**WRITTEN TASK**
Transcribe the material word for word, but without the images.

* Begin INFORMATION PROVIDED *

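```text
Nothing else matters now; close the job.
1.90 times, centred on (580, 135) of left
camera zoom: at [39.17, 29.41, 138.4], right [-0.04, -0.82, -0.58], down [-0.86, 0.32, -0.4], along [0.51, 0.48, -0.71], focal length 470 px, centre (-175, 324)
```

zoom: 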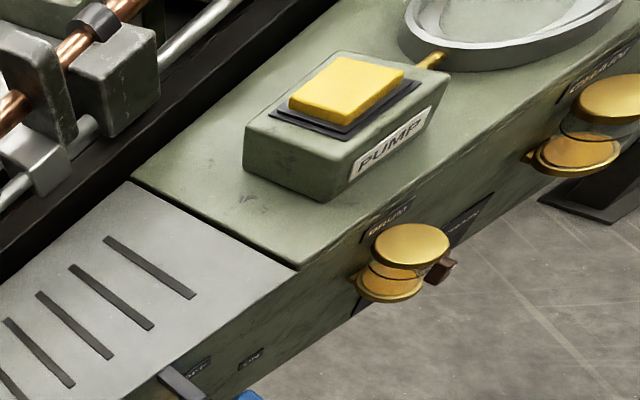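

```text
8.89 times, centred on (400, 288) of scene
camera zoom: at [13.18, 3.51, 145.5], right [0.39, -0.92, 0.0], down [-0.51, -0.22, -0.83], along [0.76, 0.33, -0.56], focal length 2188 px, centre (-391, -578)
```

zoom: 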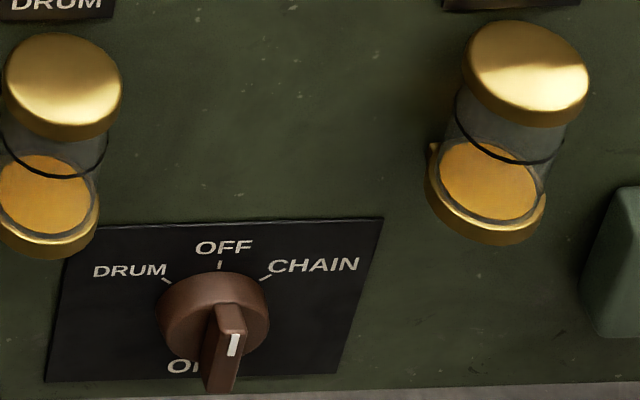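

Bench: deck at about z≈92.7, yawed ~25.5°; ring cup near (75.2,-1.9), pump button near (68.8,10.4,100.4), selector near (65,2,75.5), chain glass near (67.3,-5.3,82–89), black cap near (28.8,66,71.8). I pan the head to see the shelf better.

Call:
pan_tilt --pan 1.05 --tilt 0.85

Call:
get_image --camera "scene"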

* End INFORMATION PROVIDED *

**FULL OUTPUT**
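```text
Nothing else matters now; close the job.
1.90 times, centred on (580, 135) of left
camera zoom: at [39.17, 29.41, 138.4], right [-0.04, -0.82, -0.58], down [-0.86, 0.32, -0.4], along [0.51, 0.48, -0.71], focal length 470 px, centre (-175, 324)
```

zoom: 

```text
8.89 times, centred on (400, 288) of scene
camera zoom: at [13.18, 3.51, 145.5], right [0.39, -0.92, 0.0], down [-0.51, -0.22, -0.83], along [0.76, 0.33, -0.56], focal length 2188 px, centre (-391, -578)
```

zoom: 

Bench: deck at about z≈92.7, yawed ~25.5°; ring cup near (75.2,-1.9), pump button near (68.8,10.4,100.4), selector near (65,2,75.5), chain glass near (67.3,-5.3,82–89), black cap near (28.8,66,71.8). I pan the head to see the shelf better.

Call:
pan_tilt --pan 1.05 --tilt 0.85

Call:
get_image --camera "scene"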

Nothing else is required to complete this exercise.